## Document extract
╭──

Despite the hype, the reality is that many companies still struggle to figure out how to use analytics to take advantage of their data. The experience of managers grappling, sometimes unsuccessfully, with ever-increasing amounts of data and sophisticated analytics is often more the rule than the exception. In many respects, the hype surrounding the promise of analytics glosses over the hard work necessary to fulfill that promise. It is hard work to understand what data a company has, to monitor the many processes necessary to make data sufficient (accurate, timely, complete, accessible, reliable, consistent, relevant, and detailed), and to improve managers’ ability to use data. This unsexy side of analytics is where companies need to excel in order to maximize the value of their analytics initiatives, but it is also where many such efforts stall.

Moving past the hype takes a measure of resolve that few companies demonstrate. A 2015 survey of more than 2,000 managers conducted by MIT Sloan Management Review and SAS Institute — as well as more than a dozen interviews with executives at global companies — reveals insights about the unglamorous but necessary actions required to improve decision making with analytics.
Five key findings came from this research:

  • Competitive advantage with analytics is waning. The percentage of companies that report obtaining a competitive advantage with analytics has declined significantly over the past two years. Increased market adoption of analytics levels the playing field and makes it more difficult for companies to keep their edge. In addition, many organizations are in the early stage of their analytics initiative.
Many managers in organizations that have difficulty obtaining a competitive advantage are still experimenting with what they can do with data, and have yet to capitalize on data use across the enterprise. The transition from pilots to organization-wide deployments can be difficult given costs, effort required, and broader questions about whether the analytics will be used consistently by decision makers. Silicon Valley Bank is one company that’s making the transition. “We’ve gone from experimenting with some analytics tools to deploying one visualization tool across the entire enterprise,” says Allan. “Every person has access to data reports and the ability to look at the data from the exact viewpoint they would like. If you had told me two years ago I was going to shift that tool out from a small group of people to all 1,400 employees, I would have said, ‘I highly doubt it.’”

  • Optimism about the potential of analytics remains strong, despite the decline in competitive advantage. Most managers are still quite positive about the potential of analytics. They’ve seen increased interest in analytics over the past few years, and they expect its use to continue to grow in their organizations. In addition, use of analytics for innovation remains steady.

╰──

## Data block
╭──

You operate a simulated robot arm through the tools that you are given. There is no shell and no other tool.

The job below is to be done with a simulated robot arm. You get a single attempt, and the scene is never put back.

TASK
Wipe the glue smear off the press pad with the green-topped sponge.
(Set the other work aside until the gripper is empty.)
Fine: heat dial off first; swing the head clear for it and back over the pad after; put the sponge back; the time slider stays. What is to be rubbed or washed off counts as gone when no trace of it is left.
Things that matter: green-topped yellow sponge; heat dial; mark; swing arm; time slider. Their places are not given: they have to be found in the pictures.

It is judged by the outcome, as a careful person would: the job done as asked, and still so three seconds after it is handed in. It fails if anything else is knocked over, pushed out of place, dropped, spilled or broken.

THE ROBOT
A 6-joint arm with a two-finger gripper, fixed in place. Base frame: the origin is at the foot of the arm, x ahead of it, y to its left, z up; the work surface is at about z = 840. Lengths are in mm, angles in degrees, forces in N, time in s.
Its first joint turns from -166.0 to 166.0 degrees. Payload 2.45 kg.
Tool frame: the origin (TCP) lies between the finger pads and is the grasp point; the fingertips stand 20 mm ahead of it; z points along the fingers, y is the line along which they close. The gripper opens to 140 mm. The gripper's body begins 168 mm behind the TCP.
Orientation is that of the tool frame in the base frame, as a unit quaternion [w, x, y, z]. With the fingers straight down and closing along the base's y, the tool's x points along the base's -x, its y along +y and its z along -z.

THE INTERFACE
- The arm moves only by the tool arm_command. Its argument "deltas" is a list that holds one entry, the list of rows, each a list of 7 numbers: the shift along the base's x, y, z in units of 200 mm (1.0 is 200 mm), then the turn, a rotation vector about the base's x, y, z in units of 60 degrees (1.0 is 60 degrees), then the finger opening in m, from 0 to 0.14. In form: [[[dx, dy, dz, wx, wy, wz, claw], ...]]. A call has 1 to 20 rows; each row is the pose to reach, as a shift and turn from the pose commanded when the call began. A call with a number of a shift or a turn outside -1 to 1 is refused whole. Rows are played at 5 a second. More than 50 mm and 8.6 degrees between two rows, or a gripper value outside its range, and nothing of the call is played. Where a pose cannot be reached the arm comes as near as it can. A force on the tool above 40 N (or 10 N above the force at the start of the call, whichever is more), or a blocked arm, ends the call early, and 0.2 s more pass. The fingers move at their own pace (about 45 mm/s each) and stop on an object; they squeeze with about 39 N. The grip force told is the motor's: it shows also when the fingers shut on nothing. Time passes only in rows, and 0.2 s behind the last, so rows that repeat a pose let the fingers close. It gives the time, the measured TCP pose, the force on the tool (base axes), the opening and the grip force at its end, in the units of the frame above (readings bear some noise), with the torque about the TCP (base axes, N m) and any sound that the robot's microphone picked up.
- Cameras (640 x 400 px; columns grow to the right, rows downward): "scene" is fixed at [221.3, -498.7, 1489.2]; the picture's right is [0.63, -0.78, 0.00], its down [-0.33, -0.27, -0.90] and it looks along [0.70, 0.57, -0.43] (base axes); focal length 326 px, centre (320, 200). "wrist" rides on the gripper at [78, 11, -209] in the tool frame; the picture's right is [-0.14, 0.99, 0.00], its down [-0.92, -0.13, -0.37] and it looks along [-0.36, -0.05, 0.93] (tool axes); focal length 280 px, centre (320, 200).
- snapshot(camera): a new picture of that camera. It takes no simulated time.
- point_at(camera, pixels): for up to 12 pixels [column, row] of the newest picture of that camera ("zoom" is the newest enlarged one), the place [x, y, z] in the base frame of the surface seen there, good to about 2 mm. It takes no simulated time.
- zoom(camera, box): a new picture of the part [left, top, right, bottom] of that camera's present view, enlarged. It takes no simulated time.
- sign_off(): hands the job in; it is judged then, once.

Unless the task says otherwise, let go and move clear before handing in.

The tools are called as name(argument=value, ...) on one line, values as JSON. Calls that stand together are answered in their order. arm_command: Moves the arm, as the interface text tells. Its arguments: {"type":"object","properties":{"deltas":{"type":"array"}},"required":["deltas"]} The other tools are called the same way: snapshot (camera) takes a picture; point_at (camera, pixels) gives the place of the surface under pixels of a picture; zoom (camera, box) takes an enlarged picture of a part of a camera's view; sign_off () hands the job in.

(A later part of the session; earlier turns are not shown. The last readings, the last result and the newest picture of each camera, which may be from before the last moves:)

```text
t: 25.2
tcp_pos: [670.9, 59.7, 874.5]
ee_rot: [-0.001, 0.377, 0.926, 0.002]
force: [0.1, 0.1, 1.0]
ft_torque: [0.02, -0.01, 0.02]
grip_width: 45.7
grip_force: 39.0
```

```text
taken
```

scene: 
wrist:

╰──

## Stated problem
Retype the section of the document extract that opens with "Five key findings" and closes with "their analytics initiative.".

## Answer for the task
Five key findings came from this research:

  • Competitive advantage with analytics is waning. The percentage of companies that report obtaining a competitive advantage with analytics has declined significantly over the past two years. Increased market adoption of analytics levels the playing field and makes it more difficult for companies to keep their edge. In addition, many organizations are in the early stage of their analytics initiative.